For the purposes of “balance”, then, we intend to conduct our own fact-check on the Morrison Government's cashless debit card plans. This is because, if the Opposition’s claims are proven to be baseless, then nothing is lost. However, if Labor’s claims have merit, a lot may vanish indeed — not least of these losses, the dignity and quality of life of older Australians.
Nothing demonstrates the cruelty of which this Government is capable than the disgraceful human rights abomination of Robodebt, which illegally robbed victims of their dignity — a scheme instigated and implemented with manic determination by this Federal Government, under Morrison. The Government also insisted that Robodebt was legitimate but it was later found to be unlawful by the Federal Court.
During the campaign trail, the PM has also flatly denied that the cashless welfare card may be rolled out for all income recipients.
Labor reiterated its position today, with a spokesperson for Opposition Leader Anthony Albanese telling IA:
We make no apologies for highlighting this issue.
Labor will abolish the cashless debit card.
The Government will keep it, and they have talked about expanding it. If they were serious [about exempting age pensioners], what they would do is get rid of the cashless debit card.’
And so, in the fact-checking spirit of the establishment media, Independent Australia has prepared its own fact check report to establish whether Labor’s suggestion is “a despicable lie” or a likely eventuality.
The cashless welfare card is a demeaning, patriarchal scheme that strips recipients of their dignity and controls how they can and cannot spend their own money.
Scott Morrison has said the following about the age pension:
"Australians can forget about the age pension when they retire."
"The age pension [is] not an entitlement for all…but a welfare payment."
Despite assurances to the contrary, as Treasurer, Scott Morrison implemented cuts ($1 billion from pensioner concessions) to the age pension in 2014 and 2015 (for approximately 370,000 pensioners by as much as $12,000 a year by changing the pension assets test).

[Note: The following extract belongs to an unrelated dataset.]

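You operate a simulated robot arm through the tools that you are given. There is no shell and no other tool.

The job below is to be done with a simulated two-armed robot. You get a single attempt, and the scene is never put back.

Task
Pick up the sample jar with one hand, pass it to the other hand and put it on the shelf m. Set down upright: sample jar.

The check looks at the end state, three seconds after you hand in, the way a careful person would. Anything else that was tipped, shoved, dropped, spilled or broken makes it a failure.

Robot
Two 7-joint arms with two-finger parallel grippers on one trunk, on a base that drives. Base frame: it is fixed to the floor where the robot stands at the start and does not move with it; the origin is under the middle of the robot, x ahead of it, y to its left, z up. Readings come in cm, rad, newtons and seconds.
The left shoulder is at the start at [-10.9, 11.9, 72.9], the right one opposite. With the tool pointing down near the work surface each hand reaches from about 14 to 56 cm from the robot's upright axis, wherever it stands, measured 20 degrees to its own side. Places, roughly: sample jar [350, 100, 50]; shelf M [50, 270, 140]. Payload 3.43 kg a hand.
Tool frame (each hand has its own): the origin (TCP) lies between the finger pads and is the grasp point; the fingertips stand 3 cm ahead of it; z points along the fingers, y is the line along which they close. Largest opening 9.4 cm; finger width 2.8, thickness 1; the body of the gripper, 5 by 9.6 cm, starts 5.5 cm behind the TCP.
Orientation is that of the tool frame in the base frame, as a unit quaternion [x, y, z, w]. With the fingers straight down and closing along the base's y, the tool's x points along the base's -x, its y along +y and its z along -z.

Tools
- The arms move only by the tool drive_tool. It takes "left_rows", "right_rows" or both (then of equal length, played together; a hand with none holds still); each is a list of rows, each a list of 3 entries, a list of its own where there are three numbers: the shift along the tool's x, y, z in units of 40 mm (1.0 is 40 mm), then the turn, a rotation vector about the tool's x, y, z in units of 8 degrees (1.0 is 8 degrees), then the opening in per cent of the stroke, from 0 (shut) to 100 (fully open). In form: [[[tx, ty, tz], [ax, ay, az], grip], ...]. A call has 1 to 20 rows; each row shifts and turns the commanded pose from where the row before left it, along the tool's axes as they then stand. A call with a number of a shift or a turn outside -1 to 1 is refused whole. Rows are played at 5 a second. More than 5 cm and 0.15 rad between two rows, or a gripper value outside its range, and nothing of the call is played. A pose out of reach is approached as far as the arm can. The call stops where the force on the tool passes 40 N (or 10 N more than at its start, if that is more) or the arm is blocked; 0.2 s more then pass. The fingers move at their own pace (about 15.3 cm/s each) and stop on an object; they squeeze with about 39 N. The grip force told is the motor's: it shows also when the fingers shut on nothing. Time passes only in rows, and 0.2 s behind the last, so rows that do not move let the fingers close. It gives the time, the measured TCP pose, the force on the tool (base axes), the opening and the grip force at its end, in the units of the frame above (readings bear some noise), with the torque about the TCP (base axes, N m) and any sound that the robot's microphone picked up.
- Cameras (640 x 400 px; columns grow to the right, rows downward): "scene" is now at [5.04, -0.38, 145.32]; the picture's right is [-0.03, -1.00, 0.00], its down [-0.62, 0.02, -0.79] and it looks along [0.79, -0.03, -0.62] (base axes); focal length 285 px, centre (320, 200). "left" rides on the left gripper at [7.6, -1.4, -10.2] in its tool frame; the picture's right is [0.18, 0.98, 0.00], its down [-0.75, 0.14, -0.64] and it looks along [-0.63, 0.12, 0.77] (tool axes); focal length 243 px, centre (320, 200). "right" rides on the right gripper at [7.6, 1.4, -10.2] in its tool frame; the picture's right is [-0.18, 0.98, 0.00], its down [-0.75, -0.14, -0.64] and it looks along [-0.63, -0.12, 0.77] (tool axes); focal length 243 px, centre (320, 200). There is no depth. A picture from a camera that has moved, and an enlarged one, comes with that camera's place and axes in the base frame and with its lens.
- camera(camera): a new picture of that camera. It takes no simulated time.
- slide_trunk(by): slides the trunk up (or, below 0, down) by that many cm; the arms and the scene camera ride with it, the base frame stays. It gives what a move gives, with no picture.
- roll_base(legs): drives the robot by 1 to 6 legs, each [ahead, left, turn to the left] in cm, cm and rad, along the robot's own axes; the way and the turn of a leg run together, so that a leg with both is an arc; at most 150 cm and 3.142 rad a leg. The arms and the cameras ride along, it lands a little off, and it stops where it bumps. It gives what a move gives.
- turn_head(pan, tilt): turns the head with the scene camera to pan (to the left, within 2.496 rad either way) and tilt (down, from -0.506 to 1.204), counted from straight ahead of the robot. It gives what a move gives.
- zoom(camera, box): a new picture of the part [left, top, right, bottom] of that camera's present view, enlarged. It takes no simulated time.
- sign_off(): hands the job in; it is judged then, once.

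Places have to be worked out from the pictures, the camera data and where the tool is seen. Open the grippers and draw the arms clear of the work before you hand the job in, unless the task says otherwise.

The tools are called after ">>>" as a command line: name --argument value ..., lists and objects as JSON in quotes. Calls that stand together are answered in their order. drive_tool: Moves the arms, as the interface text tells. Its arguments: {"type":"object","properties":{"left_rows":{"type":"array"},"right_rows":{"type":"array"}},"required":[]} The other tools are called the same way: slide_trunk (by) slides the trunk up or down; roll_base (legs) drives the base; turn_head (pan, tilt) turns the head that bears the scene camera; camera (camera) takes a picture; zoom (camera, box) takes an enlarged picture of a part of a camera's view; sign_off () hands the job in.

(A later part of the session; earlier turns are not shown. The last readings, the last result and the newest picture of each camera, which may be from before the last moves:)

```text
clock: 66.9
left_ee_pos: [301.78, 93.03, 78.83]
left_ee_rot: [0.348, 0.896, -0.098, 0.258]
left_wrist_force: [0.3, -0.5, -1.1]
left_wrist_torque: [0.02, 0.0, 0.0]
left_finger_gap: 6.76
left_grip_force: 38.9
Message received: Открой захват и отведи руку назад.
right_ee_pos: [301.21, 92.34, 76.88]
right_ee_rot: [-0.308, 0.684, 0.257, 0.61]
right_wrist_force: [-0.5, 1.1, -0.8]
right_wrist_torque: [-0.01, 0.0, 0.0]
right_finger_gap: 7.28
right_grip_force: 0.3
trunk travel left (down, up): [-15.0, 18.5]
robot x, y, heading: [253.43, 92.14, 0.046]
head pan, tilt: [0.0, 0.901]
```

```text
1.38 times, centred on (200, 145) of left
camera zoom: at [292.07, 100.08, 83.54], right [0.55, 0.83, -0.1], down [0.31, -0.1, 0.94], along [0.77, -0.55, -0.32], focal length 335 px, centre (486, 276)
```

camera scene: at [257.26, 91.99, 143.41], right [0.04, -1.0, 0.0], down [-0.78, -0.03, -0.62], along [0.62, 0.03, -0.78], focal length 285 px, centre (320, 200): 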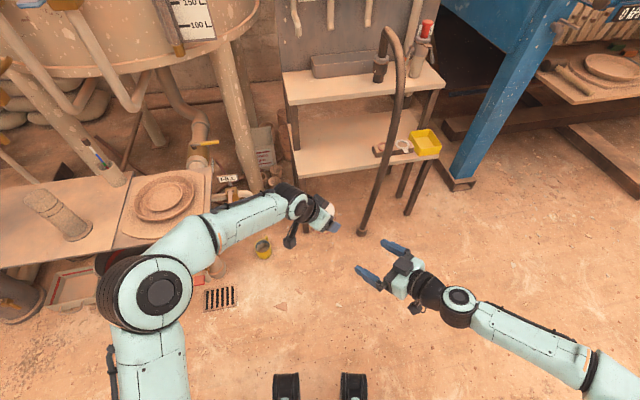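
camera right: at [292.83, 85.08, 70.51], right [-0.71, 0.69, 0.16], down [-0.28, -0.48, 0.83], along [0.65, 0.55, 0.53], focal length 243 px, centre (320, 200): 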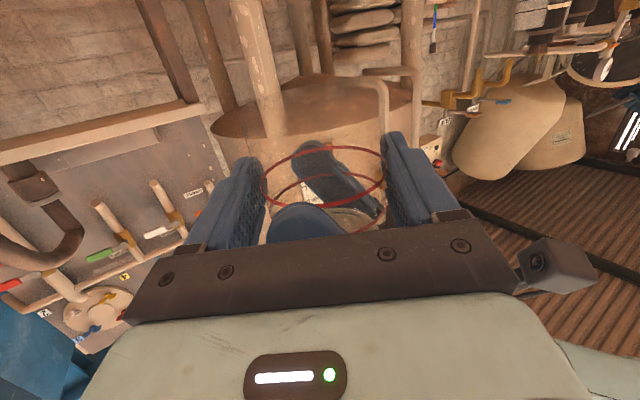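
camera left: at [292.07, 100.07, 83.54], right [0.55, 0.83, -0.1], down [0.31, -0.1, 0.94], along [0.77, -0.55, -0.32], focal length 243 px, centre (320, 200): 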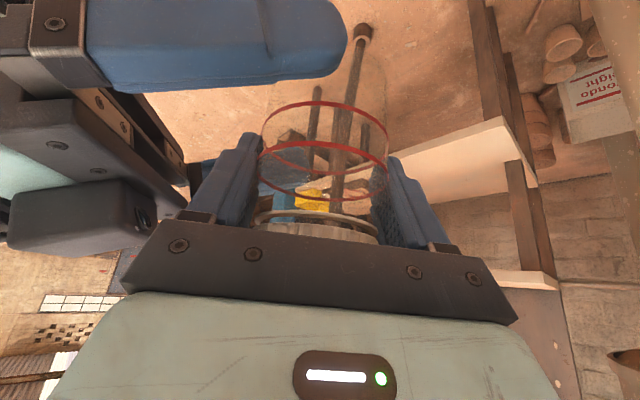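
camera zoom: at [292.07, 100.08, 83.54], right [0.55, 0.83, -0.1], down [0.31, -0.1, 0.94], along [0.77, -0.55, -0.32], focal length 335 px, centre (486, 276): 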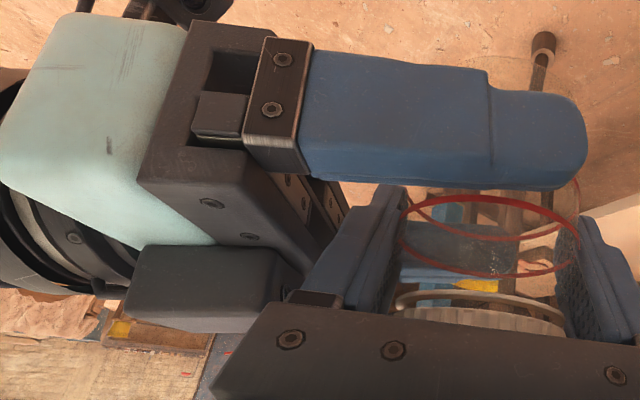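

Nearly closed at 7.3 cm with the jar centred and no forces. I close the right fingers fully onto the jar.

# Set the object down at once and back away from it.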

Social Services Minister Anne Ruston clearly stated:
"We're seeking, as I said, put all income management onto the universal platform, which is the cashless debit card."
And here is the official Department of Social Services website link to the above Anne Ruston doorstop interview transcript.
Some of the people that have already been forced onto the cashless card are age pensioners.
FACT #7 - FACT #10
(See the full editorial here.)
The private organisation that administers the cashless debit card, recipients of which receive approximately $15,000 per year, receives an estimated $10,000 per recipient of the scheme.
We do not have many details on the private company, Indue, that implements and profits from the cashless card, but we do know its deputy chairman until 2013, Larry Anthony, a longtime lobbyist for the scheme, is now the President of the National Party. He is also still a director of the SAS Group — the lobbying firm for Indue.
In defence of the privatised scheme:
'...the Government continues to cite a widely condemned report by Orima Research. Among others, the Australian National Audit Office found this report was inadequate to draw any conclusions from.’
Prime Minister Scott Morrison's relationship with the truth is tenuous at best.
Treasurer Josh Frydenberg recently gloated about the cashless welfare card, asking:
'Do you think the Labor Party would have come up with the cashless Debit card?'
Given the Government's own comments, its commitment to the full implementation of the cashless debit card for all government income recipients and its abysmal record of broken promises, it is our contention that this scheme may become a reality for those on disability payments, single parents, age pensioners and everyone in between.
Dignity, according to the Coalition, is not an entitlement, but a privilege.